_EXCERPT PROVIDED_:

The name of this blog, Rainbow Juice, is intentional.
The rainbow signifies unity from diversity. It is holistic. The arch suggests the idea of looking at the over-arching concepts: the big picture. To create a rainbow requires air, fire (the sun) and water (raindrops) and us to see it from the earth.
Juice suggests an extract; hence rainbow juice is extracting the elements from the rainbow, translating them and making them accessible to us. Juice also refreshes us and here it symbolises our nutritional quest for understanding, compassion and enlightenment.

Thursday 28 May 2020

Nature Is...


Photo: Solveig Larsen
How many of our buildings do we really need?  I asked myself this question a few days ago whilst I was running along a bush track close to my home.  As I ran I realised that many of those buildings we think we need are already provided by nature. 

Here are just a few of the “buildings” that nature already provides me:

Nature is my gym.  Nature provides ample locations and opportunities for exercise.  I can run or walk on trails and tracks through bush and forest, or along a beach or beside a lake.  I can swim in lakes, sea or rivers.  My soundtrack is freely provided – birdsong, surf crashing and rolling, rustling leaves, or waves gently lapping on lakeshores.  For strength work I need only use a rock or boulder, or a low-hanging branch for chin-ups.

_DATA EXCERPT_:

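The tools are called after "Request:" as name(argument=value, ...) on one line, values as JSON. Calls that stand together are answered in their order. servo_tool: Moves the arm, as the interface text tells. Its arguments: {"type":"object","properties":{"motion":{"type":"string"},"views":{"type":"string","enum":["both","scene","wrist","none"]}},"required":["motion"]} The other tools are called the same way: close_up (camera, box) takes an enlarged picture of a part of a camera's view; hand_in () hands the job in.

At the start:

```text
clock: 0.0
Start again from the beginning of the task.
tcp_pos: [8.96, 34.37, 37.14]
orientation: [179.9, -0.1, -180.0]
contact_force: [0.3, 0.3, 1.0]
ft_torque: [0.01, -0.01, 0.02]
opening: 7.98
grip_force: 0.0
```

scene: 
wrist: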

_DIRECTIVE A_: Give the stretch of the excerpt provided that starts with "The name of" and ends with "compassion and enlightenment.", unchanged.
_DIRECTIVE B_: Continue the excerpt provided that opens with "The name of".

_FINAL RESULT A_:
The name of this blog, Rainbow Juice, is intentional.
The rainbow signifies unity from diversity. It is holistic. The arch suggests the idea of looking at the over-arching concepts: the big picture. To create a rainbow requires air, fire (the sun) and water (raindrops) and us to see it from the earth.
Juice suggests an extract; hence rainbow juice is extracting the elements from the rainbow, translating them and making them accessible to us. Juice also refreshes us and here it symbolises our nutritional quest for understanding, compassion and enlightenment.

_FINAL RESULT B_:
Nature is my school.  Nature teaches us the complexity and inter-connectivity of life far better than we will ever learn sitting in a classroom.  Sitting in a natural setting I learn the cycles of life and the contentment and acceptance that can bring.  Nature teaches patience and observation skills.  If I watch carefully I can see how nature does not compete, but rather cooperates, sometimes in very subtle ways.  Each plant, insect, bird, amphibian, reptile, or mammal has a niche – a place where it fits.

Nature is my supermarket.  All my daily nutritional requirements can be met from natural supermarket, so long as I am willing to eat seasonally.  I must admit that, personally, I do not know much about the natural supermarket, and so I must seek out a guide – perhaps someone who knows about permaculture.  Like most of us in the industrialised world, I have been brought up without any real knowledge of how nature can be my supermarket.  I know it can though.

Nature is my psychologist’s office.  Nature soothes and heals us.  We have known for millennia that nature helps to lessen states of anxiety and depression.  Over recent decades there have been numerous studies showing the healing power of nature: lowering blood pressure, relieving stress, increasing calmness, improving immunity.  A few minutes contemplative exposure to nature can have significant bearing upon our emotional and psychological states. 

Nature is my church (or, if you prefer, mosque, synagogue, stupa, shrine, temple, ashram.)  When in a bush or forest setting we can look upward towards the canopy and feel a pull towards our spiritual side.  We can look down, and dig down into roots and mycelium, towards our soul.  The dappled light of sunlight filtering through green leaves or moonlight reflected off water rival any stained glass window.  For millennia upon millennia (long before most of the world’s current religions were established) humans have been finding nature to be a spiritual guide.  We named some parts within nature as sacred: sacred groves, springs, tors.  The Druids, for example, recognised the divinity within trees.  Nature can be a monastery, as it is for the Thai Buddhist Forest Monks.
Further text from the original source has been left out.